▸ **Extracted text**
Market Dynamics: Telefónica Spain continues to expand its fiber and 5G networks, with fiber coverage reaching 30.8 million premises and 5G coverage reaching 91% of the population by year-end 2024. The segment is actively transitioning from legacy infrastructure, having switched off over 90% of its retail copper network, with the remainder expected by May 2025.
Geographic Revenue Distribution: Spain accounts for 31.0% of Telefónica Group's total revenues (excluding VMO2).
VMO2 (United Kingdom)
Financial Performance:
- Revenue: €12,616 million (+0.6% YoY)
- Operating Income (Loss): €1,096 million (significant turnaround from €2,826 million loss in 2023)
- Operating Margin: 8.7%
- Key Growth Drivers: Revenue growth was driven by price increases and the appreciation of the pound sterling. The nexfibre network also contributed to revenue growth.
Product Portfolio: VMO2's network footprint includes Gigabit fixed network coverage for 18.3 million premises and a total fiber footprint of 6.4 million premises by year-end 2024.
Market Dynamics: The UK outdoor 5G population coverage reached 75% by year-end 2024, a 24 percentage point increase. The market is competitive, with the UK Competition and Markets Authority approving the merger of Vodafone UK and Three UK in December 2024.
Geographic Revenue Distribution: United Kingdom.
Telefónica Germany
Financial Performance:
- Revenue: €8,492 million (-1.4% YoY)
- Operating Income: €539 million (+69.7% YoY)
- Operating Margin: 6.3%
- Key Growth Drivers: Despite a slight revenue decline, operating income saw substantial growth. The segment's 5G network coverage reached 97% by year-end 2024. The migration of 1&1 Group customers to Vodafone began in Q1 2024, impacting wholesale revenues.
Operational Metrics:
- ARPU: €10.4 (2024)
- Prepay ARPU: €7.6 (2024)
- Contract ARPU: €12.2 (2024)
- Data ARPU: €7.0 (2024)
Market Dynamics: The German market is characterized by ongoing 5G expansion and regulatory changes, including a 50% cut in mobile termination rates (MTR) from January 1, 2024. Telefónica Group increased its ownership in Telefónica Deutschland Holding AG to 96.85% and delisted it in 2024.
Geographic Revenue Distribution: Germany accounts for 20.6% of Telefónica Group's total revenues (excluding VMO2).
Telefônica Brasil
Financial Performance:
- Revenue: €9,618 million (-0.3% YoY)
- Operating Income: €1,642 million (+1.5% YoY)
- Operating Margin: 17.1%
- Key Growth Drivers: Growth in contract mobile accesses (3.2 million net adds, 1.0% churn), FTTH (7.0 million homes connected, +12.7% YoY), and digital services.

▸ **Dataset section**

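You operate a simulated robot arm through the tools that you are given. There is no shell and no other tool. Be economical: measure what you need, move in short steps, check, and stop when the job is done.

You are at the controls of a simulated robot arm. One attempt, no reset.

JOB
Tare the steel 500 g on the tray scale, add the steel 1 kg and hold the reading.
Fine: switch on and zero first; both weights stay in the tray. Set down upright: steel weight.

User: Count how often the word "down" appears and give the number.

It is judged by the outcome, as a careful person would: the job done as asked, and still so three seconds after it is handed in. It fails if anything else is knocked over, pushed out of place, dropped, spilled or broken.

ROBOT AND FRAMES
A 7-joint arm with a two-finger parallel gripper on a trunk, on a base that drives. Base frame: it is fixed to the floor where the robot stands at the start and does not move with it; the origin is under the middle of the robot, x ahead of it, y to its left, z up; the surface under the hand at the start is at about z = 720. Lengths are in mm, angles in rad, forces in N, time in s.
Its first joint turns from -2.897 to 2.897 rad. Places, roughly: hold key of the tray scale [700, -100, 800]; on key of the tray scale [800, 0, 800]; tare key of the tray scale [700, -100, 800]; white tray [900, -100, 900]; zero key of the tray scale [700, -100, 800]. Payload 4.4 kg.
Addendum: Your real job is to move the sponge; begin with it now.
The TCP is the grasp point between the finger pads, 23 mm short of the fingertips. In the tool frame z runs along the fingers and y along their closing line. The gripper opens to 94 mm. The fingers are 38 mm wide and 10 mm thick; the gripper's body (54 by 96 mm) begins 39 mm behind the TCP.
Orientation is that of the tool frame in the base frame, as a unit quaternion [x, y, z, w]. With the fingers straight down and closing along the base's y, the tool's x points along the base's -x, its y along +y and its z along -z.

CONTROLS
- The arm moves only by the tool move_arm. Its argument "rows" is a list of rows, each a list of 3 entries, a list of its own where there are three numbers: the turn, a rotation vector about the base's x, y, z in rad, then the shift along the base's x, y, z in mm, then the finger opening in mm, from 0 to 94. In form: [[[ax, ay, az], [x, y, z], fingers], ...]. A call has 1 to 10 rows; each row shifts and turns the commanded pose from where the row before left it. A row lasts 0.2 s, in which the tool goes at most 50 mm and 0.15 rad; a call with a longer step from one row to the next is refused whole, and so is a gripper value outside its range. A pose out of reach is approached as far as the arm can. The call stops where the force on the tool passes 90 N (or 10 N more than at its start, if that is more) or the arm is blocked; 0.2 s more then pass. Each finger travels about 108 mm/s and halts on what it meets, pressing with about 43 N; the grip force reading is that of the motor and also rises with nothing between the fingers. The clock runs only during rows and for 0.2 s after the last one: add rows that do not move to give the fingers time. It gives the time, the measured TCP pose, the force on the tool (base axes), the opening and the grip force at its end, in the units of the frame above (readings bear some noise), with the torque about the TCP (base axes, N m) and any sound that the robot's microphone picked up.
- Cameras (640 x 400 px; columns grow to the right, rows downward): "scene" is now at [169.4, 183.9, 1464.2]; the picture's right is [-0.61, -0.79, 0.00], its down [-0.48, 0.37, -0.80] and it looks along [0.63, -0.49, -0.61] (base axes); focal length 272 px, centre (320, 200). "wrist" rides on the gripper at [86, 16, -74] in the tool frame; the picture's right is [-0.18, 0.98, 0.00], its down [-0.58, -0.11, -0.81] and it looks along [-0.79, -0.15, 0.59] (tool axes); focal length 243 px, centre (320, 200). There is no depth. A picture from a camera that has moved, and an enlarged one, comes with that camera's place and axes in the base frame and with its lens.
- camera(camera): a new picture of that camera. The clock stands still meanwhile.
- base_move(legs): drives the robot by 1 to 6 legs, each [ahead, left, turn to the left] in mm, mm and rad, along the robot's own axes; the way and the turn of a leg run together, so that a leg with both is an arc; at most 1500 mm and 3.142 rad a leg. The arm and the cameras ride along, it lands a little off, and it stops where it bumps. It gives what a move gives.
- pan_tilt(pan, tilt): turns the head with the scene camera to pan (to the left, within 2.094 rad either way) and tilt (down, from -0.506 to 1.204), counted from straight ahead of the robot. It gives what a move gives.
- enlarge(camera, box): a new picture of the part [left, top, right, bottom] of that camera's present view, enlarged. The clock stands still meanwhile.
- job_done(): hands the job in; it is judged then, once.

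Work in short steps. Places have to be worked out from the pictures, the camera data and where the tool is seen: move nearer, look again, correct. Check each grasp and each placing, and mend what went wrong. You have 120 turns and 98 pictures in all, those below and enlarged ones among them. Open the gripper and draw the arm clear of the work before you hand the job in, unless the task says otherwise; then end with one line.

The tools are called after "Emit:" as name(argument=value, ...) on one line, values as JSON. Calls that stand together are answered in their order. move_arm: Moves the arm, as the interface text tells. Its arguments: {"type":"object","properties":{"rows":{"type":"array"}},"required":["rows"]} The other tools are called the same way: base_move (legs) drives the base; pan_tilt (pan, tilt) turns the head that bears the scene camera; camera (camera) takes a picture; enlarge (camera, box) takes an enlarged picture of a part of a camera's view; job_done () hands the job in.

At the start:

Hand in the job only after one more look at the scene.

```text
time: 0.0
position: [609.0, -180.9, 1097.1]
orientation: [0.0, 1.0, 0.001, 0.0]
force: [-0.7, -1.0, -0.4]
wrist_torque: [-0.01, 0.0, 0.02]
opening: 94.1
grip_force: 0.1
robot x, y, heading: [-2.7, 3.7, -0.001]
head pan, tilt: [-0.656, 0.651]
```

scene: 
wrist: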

▸ **Objective**
Your answer is an exact quotation from the extracted text: it starts at "Geographic Revenue Distribution: United" and ends at "ARPU: €7.6 (2024)".

▸ **Final result**
Geographic Revenue Distribution: United Kingdom.
Telefónica Germany
Financial Performance:
- Revenue: €8,492 million (-1.4% YoY)
- Operating Income: €539 million (+69.7% YoY)
- Operating Margin: 6.3%
- Key Growth Drivers: Despite a slight revenue decline, operating income saw substantial growth. The segment's 5G network coverage reached 97% by year-end 2024. The migration of 1&1 Group customers to Vodafone began in Q1 2024, impacting wholesale revenues.
Operational Metrics:
- ARPU: €10.4 (2024)
- Prepay ARPU: €7.6 (2024)